The field of view can be selected between 85% and 115%. I found the default setting to be very reasonable
By default there is no FPS limit. If you want, you may set it between 30 and 90 FPS (with a 60 Hz monitor)
Mirage supports windowed, borderless and fullscreen
V-Sync can be turned off. There's also an "adaptive" mode that enables V-Sync only with high FPS, but disables it automatically when FPS goes low
Resolution scale can be set between 50% and 200%
There's five quality presets "Ultra High," "Very High," "High," "Medium" and "Low"
Motion Blur and Depth of Field can be disabled
"Adaptive Quality" lets you set a FPS target (30, 45, 60 FPS). If FPS drops below that, the render resolution will be reduced
As mentioned before, all the upsamplers are supported: NVIDIA DLSS, AMD FSR and Intel XeSS.

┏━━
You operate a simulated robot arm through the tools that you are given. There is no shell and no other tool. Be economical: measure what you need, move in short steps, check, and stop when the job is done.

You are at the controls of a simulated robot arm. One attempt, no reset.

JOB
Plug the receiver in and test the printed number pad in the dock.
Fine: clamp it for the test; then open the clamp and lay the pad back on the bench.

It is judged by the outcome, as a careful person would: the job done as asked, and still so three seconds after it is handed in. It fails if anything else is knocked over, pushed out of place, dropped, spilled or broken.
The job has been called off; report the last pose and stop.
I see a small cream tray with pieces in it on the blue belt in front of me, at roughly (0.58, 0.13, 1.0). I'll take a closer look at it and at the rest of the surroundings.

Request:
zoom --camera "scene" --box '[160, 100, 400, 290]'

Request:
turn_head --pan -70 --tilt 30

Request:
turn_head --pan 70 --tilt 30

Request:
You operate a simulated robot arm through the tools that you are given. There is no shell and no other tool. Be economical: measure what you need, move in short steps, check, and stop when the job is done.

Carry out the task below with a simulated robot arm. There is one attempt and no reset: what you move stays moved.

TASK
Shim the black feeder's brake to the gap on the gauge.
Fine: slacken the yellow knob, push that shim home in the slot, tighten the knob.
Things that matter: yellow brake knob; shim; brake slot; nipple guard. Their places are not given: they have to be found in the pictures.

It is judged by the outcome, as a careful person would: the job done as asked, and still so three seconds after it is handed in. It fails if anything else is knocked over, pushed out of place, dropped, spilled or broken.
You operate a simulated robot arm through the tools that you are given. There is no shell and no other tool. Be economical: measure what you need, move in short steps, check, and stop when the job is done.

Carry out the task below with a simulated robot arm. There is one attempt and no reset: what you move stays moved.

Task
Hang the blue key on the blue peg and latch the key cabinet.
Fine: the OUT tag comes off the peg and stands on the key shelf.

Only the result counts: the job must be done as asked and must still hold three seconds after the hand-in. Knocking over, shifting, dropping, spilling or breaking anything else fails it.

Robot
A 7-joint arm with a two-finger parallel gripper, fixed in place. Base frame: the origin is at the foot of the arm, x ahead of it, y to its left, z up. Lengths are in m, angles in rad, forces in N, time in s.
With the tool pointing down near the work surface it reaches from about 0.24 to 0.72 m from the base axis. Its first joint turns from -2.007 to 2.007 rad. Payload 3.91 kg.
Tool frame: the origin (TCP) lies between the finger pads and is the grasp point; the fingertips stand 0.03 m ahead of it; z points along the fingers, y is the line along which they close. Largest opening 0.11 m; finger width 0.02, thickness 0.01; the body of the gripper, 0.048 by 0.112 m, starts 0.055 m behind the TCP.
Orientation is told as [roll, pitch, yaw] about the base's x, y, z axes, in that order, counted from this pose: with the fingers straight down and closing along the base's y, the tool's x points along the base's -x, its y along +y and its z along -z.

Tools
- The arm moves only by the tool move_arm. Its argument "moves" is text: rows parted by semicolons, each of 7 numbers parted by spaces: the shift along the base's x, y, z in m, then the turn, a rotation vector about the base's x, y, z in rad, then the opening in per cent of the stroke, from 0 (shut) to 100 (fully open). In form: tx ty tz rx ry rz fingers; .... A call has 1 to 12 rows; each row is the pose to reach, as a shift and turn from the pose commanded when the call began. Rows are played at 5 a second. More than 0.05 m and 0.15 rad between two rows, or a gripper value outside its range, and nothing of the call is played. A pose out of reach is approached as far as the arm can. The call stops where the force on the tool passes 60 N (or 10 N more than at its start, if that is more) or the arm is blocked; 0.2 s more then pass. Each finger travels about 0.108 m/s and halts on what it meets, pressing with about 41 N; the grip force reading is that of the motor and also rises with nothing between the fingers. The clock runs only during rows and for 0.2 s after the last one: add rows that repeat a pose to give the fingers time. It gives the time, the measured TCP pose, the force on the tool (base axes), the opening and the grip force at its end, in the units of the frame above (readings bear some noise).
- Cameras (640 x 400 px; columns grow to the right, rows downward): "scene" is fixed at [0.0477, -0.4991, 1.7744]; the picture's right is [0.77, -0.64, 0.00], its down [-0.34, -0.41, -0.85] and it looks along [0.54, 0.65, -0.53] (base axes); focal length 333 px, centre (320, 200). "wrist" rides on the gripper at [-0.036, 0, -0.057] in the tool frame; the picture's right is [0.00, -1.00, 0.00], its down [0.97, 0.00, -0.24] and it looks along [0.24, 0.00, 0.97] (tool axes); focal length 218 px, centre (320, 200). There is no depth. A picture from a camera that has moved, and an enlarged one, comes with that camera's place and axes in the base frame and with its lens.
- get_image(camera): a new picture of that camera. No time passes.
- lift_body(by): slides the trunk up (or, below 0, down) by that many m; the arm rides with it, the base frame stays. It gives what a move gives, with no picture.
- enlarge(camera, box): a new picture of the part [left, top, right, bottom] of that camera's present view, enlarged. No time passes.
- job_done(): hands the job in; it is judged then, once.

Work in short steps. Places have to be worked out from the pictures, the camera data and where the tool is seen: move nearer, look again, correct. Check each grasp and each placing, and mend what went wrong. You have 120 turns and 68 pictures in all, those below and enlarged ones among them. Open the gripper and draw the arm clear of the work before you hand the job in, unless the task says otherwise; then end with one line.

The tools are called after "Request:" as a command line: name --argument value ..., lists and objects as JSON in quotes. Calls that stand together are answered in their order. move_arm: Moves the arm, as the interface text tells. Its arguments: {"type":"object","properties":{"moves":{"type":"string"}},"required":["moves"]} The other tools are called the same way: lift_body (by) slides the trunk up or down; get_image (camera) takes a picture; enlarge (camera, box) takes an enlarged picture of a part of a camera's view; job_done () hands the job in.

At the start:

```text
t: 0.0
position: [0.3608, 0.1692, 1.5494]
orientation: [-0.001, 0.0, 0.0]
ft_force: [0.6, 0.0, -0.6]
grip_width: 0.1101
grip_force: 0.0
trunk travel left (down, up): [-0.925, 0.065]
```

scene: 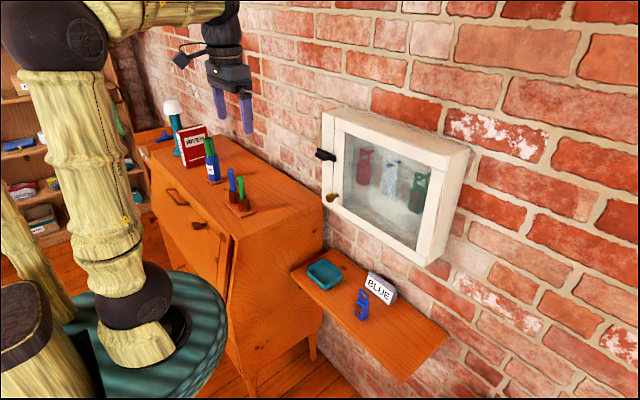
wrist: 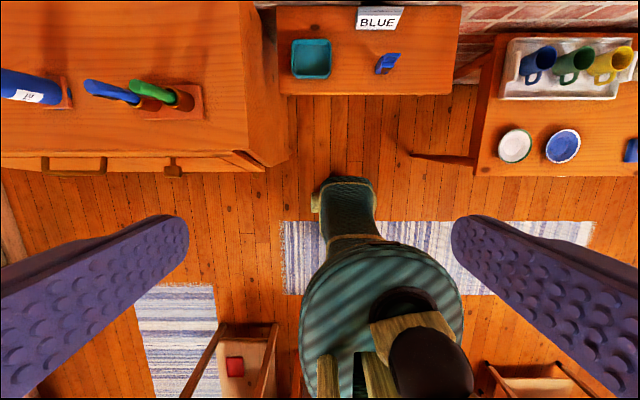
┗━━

There is no support for NVIDIA DLSS 3 Frame Generation, Reflex or AMD FSR 3
DLAA can be activated by enabling DLSS first, and then setting "Upsample Quality" to "Native." This is also possible for FSR and XeSS. Thanks to @Bo3alwa for the tip.
Sharpening (for the upscalers) can be adjusted freely
Besides that there's many options to improve performance and fine-tune everything
Test System
Test System
Processor:
Intel Core i9-13900K Raptor Lake, 5.8 GHz, 8+16 cores / 32 threads PL1 = PL2 = 320 W
Benchmark scores in other reviews are only comparable when this exact same configuration is used.
We tested the public uPlay release of Assassin's Creed Mirage, which includes the Denuvo copy protection. The press review builds came without Denuvo. So far, only Intel has released game ready drivers for AC: Mirage. We used the newest drivers available for all vendors.